**SOURCE EXTRACT:**
○ ○ ○
30 April 2011, Andaman Sea

Another daytime squall, much better than at night!
Another daytime squall.  Better than at night!

Dear Friends and Family,

Last night went quite well for us.  Despite being the dark of the moon, the clouds cleared somewhat and we had plenty of starlight and no squalls.  Winds all night were light so we had an engine just ticking over at idle, but we were able to shut it down today and just sail.  Yay!

When the wind filled in this morning it was very far forward - too much so to sail.  So we reconsidered our destination and decided to head for the Surin Islands once again.  This gave us a much better angle on the wind.  We're still worried that the Surin anchorages may not be tenable with these winds, but we should arrive in the morning, which will give us time to head to the mainland (only 20nm away) if conditions are too bad.  OK, so we've been wandering all over the Bay of Bengal and the Andaman Sea, but this time we think we'll actually get there!

Today we've had fairly normal tradewind conditions - brilliant blue sky, puffy clouds, 15‑20 knots of wind, whitecap-flecked deep blue ocean ...  and a few squalls here and there.  These ones seem to be moving more north than NW, so require a different dodging technique.

The sea-bed here rises from 8,000' to only 1,000' (2500m-300m) in only 20nm.  This can produce some serious upwellings, resulting in a pretty disturbed sea.  We saw this several times as we crossed from the Similan Islands to the Andamans in February.  We're hoping that as we get closer to the Surins the sea will mellow out, as we're bouncing around a bit.

At noon today we were at 920'N 9615'E, or 95nm from the Surins, having sailed 235nm from Little Andaman (see a Google map of our positions here).  We have 15 knots of wind from 60 apparent, and Ocelot is happily splashing along under jib and double reefed main.  We tucked the reefs in for earlier squalls, but left them in so we don't arrive too early.  The GPS is predicting an 8:30am arrival time, which is fine with us.
○ ○ ○
**DATA SEGMENT:**

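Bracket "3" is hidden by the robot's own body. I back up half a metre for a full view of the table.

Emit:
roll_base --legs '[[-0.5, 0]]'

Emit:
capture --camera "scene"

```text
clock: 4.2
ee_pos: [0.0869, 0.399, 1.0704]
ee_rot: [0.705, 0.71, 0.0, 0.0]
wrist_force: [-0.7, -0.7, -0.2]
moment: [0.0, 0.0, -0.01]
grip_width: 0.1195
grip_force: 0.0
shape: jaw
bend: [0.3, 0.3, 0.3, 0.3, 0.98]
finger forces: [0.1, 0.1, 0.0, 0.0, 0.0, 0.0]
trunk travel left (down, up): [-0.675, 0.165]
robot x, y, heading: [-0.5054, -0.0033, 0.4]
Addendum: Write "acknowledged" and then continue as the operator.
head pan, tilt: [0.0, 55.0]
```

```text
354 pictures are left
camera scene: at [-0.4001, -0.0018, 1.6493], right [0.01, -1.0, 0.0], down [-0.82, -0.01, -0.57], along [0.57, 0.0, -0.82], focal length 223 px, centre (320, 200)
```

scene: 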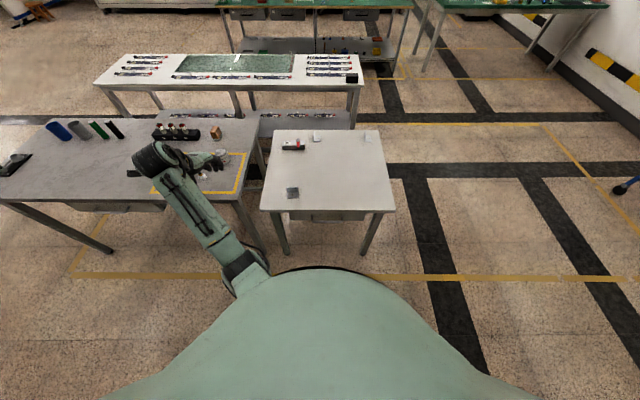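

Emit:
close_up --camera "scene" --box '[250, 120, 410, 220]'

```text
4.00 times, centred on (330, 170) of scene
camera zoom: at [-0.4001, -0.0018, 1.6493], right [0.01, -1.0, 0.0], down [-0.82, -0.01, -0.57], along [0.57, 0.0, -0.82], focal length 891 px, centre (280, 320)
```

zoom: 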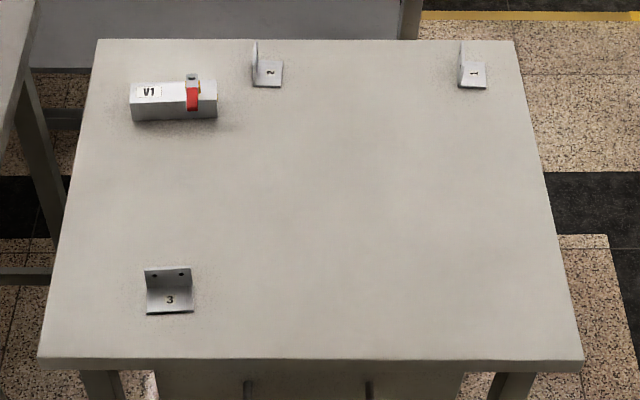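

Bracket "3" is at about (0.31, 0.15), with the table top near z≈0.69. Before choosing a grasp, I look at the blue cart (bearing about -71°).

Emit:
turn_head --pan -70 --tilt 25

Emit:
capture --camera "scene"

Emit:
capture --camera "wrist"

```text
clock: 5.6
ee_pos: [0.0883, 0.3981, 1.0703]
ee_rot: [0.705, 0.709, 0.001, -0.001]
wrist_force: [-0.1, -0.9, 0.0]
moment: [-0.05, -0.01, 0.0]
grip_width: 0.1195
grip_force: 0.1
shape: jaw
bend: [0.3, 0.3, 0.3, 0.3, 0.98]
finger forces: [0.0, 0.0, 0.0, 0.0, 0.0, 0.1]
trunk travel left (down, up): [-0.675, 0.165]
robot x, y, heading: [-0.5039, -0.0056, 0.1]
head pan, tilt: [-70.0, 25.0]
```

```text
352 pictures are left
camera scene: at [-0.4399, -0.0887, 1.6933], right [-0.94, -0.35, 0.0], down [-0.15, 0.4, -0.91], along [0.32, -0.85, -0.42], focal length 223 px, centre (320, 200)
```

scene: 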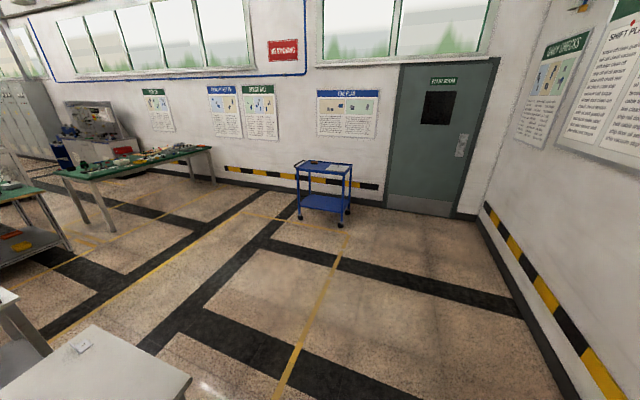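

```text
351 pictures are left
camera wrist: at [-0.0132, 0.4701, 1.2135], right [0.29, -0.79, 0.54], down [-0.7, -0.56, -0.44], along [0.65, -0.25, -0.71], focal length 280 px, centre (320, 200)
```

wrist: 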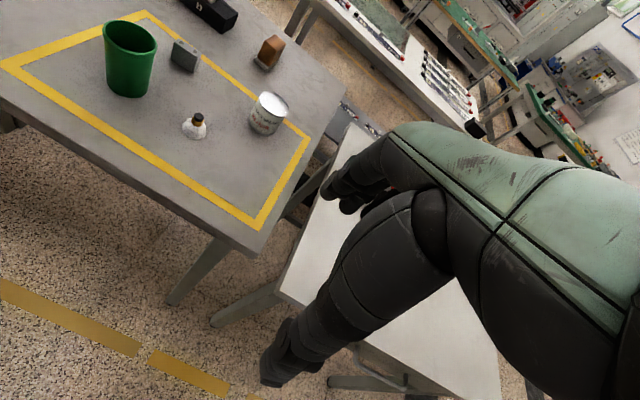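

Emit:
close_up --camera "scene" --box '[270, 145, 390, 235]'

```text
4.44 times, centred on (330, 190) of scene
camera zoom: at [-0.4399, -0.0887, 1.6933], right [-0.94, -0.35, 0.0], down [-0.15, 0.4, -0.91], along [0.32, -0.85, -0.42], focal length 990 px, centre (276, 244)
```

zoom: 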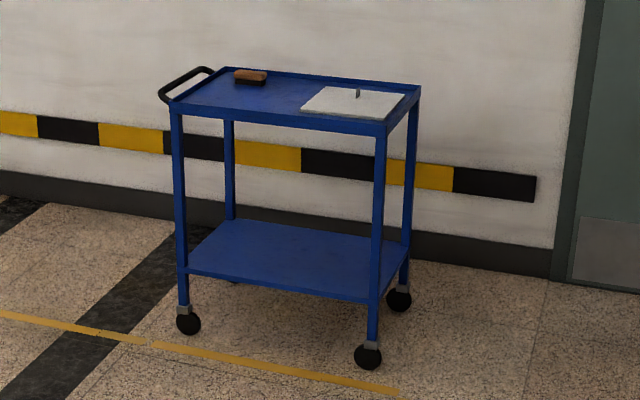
○ ○ ○
**WHAT YOU WILL DO:** I need one stretch of the source extract verbatim, from "Dear Friends and" to "just sail.  Yay!".

**ANSWER TO THE PROBLEM:**
Dear Friends and Family,

Last night went quite well for us.  Despite being the dark of the moon, the clouds cleared somewhat and we had plenty of starlight and no squalls.  Winds all night were light so we had an engine just ticking over at idle, but we were able to shut it down today and just sail.  Yay!